◆ Work to do
Copy all of the material exactly. Pictures are not to appear in the copy. Return a JSON list in which every string is one line; blank lines are skipped.

◆ Given material
►
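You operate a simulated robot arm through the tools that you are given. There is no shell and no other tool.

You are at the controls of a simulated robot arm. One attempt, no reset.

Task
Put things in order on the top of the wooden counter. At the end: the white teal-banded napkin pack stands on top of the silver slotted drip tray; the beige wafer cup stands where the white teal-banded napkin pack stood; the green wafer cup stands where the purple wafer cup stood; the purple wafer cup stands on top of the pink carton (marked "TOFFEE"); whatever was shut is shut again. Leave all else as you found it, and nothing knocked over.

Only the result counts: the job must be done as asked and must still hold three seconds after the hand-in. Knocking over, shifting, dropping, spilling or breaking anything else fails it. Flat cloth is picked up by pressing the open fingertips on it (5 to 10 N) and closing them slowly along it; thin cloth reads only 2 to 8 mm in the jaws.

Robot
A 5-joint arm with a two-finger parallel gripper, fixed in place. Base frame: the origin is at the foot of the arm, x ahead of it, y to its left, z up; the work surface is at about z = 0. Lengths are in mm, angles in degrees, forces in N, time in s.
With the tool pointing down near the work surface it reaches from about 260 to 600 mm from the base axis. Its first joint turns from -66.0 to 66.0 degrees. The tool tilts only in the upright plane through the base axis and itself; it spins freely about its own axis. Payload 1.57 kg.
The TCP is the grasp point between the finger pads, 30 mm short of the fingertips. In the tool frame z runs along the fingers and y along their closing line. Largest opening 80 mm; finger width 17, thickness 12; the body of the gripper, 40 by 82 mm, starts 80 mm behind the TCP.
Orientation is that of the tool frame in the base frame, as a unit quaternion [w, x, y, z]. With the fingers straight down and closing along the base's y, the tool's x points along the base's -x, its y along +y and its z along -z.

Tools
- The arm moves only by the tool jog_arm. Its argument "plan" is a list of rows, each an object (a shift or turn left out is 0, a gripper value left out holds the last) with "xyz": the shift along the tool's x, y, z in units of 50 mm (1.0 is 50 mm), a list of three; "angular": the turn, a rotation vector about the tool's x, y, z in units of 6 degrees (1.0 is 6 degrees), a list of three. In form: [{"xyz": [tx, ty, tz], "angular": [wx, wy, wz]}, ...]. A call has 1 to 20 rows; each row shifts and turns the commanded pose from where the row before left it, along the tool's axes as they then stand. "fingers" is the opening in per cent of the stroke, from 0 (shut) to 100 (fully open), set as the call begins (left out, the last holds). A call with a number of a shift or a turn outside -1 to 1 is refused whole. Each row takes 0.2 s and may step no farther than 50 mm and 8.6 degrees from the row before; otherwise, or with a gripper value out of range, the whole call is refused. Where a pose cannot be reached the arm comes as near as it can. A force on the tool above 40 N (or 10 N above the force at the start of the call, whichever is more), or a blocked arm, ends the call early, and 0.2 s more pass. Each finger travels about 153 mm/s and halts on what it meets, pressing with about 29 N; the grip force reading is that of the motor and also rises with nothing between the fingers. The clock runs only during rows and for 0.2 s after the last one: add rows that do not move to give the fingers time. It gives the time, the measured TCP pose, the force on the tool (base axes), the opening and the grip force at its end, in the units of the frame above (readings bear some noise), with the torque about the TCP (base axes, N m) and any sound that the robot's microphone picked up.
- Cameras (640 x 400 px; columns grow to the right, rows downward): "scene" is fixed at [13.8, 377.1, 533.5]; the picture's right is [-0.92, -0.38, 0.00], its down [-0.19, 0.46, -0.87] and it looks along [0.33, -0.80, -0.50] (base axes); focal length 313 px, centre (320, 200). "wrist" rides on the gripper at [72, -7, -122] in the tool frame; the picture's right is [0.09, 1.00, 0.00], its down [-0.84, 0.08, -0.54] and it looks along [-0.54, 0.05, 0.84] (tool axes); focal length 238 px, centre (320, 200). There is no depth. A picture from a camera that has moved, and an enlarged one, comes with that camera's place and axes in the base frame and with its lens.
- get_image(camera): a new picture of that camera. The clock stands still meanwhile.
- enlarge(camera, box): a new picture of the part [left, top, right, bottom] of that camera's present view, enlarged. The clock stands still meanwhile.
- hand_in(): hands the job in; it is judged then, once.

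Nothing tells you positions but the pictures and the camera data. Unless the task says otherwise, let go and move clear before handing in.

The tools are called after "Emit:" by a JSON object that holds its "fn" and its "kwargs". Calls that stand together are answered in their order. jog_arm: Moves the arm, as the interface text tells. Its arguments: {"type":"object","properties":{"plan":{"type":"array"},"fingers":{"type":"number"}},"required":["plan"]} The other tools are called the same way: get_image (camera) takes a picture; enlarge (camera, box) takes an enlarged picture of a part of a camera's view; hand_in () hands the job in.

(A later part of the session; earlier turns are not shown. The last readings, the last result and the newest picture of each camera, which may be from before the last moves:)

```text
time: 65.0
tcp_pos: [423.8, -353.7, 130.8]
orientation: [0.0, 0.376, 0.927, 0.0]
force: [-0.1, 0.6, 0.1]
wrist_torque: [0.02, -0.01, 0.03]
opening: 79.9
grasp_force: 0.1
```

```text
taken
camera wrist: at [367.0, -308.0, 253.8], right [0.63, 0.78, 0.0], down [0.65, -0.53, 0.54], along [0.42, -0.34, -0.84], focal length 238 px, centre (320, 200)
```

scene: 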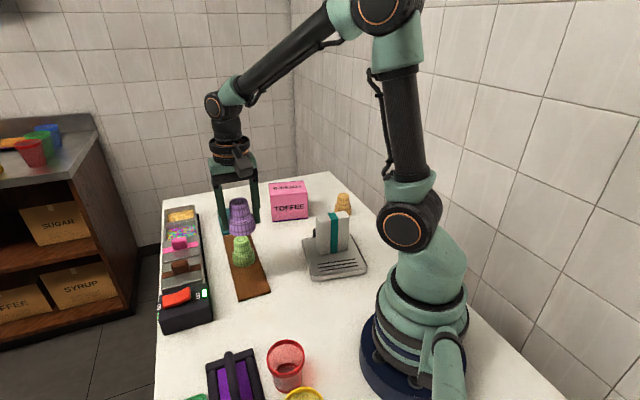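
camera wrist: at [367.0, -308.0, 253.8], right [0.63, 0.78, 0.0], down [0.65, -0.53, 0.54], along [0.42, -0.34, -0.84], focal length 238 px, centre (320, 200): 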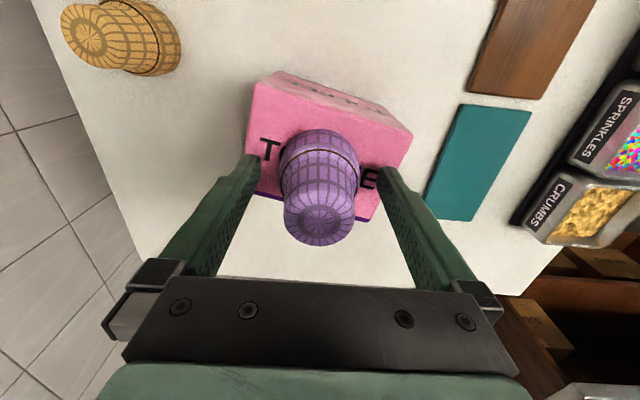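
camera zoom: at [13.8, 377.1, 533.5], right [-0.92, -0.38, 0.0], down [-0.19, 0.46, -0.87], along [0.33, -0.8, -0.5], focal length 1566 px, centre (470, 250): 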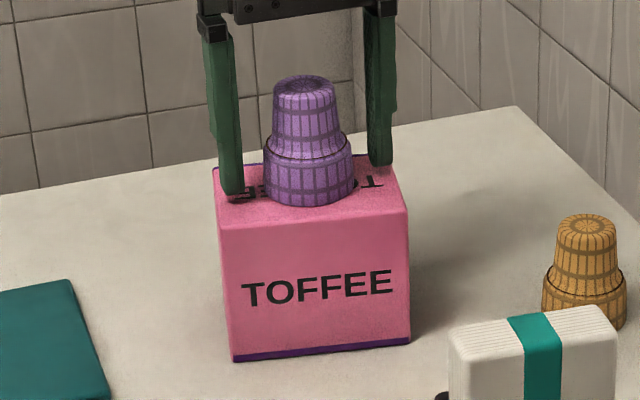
◄
◆ Response to this task
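[
  "You operate a simulated robot arm through the tools that you are given. There is no shell and no other tool.",
  "You are at the controls of a simulated robot arm. One attempt, no reset.",
  "Task",
  "Put things in order on the top of the wooden counter. At the end: the white teal-banded napkin pack stands on top of the silver slotted drip tray; the beige wafer cup stands where the white teal-banded napkin pack stood; the green wafer cup stands where the purple wafer cup stood; the purple wafer cup stands on top of the pink carton (marked \"TOFFEE\"); whatever was shut is shut again. Leave all else as you found it, and nothing knocked over.",
  "Only the result counts: the job must be done as asked and must still hold three seconds after the hand-in. Knocking over, shifting, dropping, spilling or breaking anything else fails it. Flat cloth is picked up by pressing the open fingertips on it (5 to 10 N) and closing them slowly along it; thin cloth reads only 2 to 8 mm in the jaws.",
  "Robot",
  "A 5-joint arm with a two-finger parallel gripper, fixed in place. Base frame: the origin is at the foot of the arm, x ahead of it, y to its left, z up; the work surface is at about z = 0. Lengths are in mm, angles in degrees, forces in N, time in s.",
  "With the tool pointing down near the work surface it reaches from about 260 to 600 mm from the base axis. Its first joint turns from -66.0 to 66.0 degrees. The tool tilts only in the upright plane through the base axis and itself; it spins freely about its own axis. Payload 1.57 kg.",
  "The TCP is the grasp point between the finger pads, 30 mm short of the fingertips. In the tool frame z runs along the fingers and y along their closing line. Largest opening 80 mm; finger width 17, thickness 12; the body of the gripper, 40 by 82 mm, starts 80 mm behind the TCP.",
  "Orientation is that of the tool frame in the base frame, as a unit quaternion [w, x, y, z]. With the fingers straight down and closing along the base's y, the tool's x points along the base's -x, its y along +y and its z along -z.",
  "Tools",
  "- The arm moves only by the tool jog_arm. Its argument \"plan\" is a list of rows, each an object (a shift or turn left out is 0, a gripper value left out holds the last) with \"xyz\": the shift along the tool's x, y, z in units of 50 mm (1.0 is 50 mm), a list of three; \"angular\": the turn, a rotation vector about the tool's x, y, z in units of 6 degrees (1.0 is 6 degrees), a list of three. In form: [{\"xyz\": [tx, ty, tz], \"angular\": [wx, wy, wz]}, ...]. A call has 1 to 20 rows; each row shifts and turns the commanded pose from where the row before left it, along the tool's axes as they then stand. \"fingers\" is the opening in per cent of the stroke, from 0 (shut) to 100 (fully open), set as the call begins (left out, the last holds). A call with a number of a shift or a turn outside -1 to 1 is refused whole. Each row takes 0.2 s and may step no farther than 50 mm and 8.6 degrees from the row before; otherwise, or with a gripper value out of range, the whole call is refused. Where a pose cannot be reached the arm comes as near as it can. A force on the tool above 40 N (or 10 N above the force at the start of the call, whichever is more), or a blocked arm, ends the call early, and 0.2 s more pass. Each finger travels about 153 mm/s and halts on what it meets, pressing with about 29 N; the grip force reading is that of the motor and also rises with nothing between the fingers. The clock runs only during rows and for 0.2 s after the last one: add rows that do not move to give the fingers time. It gives the time, the measured TCP pose, the force on the tool (base axes), the opening and the grip force at its end, in the units of the frame above (readings bear some noise), with the torque about the TCP (base axes, N m) and any sound that the robot's microphone picked up.",
  "- Cameras (640 x 400 px; columns grow to the right, rows downward): \"scene\" is fixed at [13.8, 377.1, 533.5]; the picture's right is [-0.92, -0.38, 0.00], its down [-0.19, 0.46, -0.87] and it looks along [0.33, -0.80, -0.50] (base axes); focal length 313 px, centre (320, 200). \"wrist\" rides on the gripper at [72, -7, -122] in the tool frame; the picture's right is [0.09, 1.00, 0.00], its down [-0.84, 0.08, -0.54] and it looks along [-0.54, 0.05, 0.84] (tool axes); focal length 238 px, centre (320, 200). There is no depth. A picture from a camera that has moved, and an enlarged one, comes with that camera's place and axes in the base frame and with its lens.",
  "- get_image(camera): a new picture of that camera. The clock stands still meanwhile.",
  "- enlarge(camera, box): a new picture of the part [left, top, right, bottom] of that camera's present view, enlarged. The clock stands still meanwhile.",
  "- hand_in(): hands the job in; it is judged then, once.",
  "Nothing tells you positions but the pictures and the camera data. Unless the task says otherwise, let go and move clear before handing in.",
  "The tools are called after \"Emit:\" by a JSON object that holds its \"fn\" and its \"kwargs\". Calls that stand together are answered in their order. jog_arm: Moves the arm, as the interface text tells. Its arguments: {\"type\":\"object\",\"properties\":{\"plan\":{\"type\":\"array\"},\"fingers\":{\"type\":\"number\"}},\"required\":[\"plan\"]} The other tools are called the same way: get_image (camera) takes a picture; enlarge (camera, box) takes an enlarged picture of a part of a camera's view; hand_in () hands the job in.",
  "(A later part of the session; earlier turns are not shown. The last readings, the last result and the newest picture of each camera, which may be from before the last moves:)",
  "```text",
  "time: 65.0",
  "tcp_pos: [423.8, -353.7, 130.8]",
  "orientation: [0.0, 0.376, 0.927, 0.0]",
  "force: [-0.1, 0.6, 0.1]",
  "wrist_torque: [0.02, -0.01, 0.03]",
  "opening: 79.9",
  "grasp_force: 0.1",
  "```",
  "```text",
  "taken",
  "camera wrist: at [367.0, -308.0, 253.8], right [0.63, 0.78, 0.0], down [0.65, -0.53, 0.54], along [0.42, -0.34, -0.84], focal length 238 px, centre (320, 200)",
  "```",
  "scene: ",
  "camera wrist: at [367.0, -308.0, 253.8], right [0.63, 0.78, 0.0], down [0.65, -0.53, 0.54], along [0.42, -0.34, -0.84], focal length 238 px, centre (320, 200): ",
  "camera zoom: at [13.8, 377.1, 533.5], right [-0.92, -0.38, 0.0], down [-0.19, 0.46, -0.87], along [0.33, -0.8, -0.5], focal length 1566 px, centre (470, 250): "
]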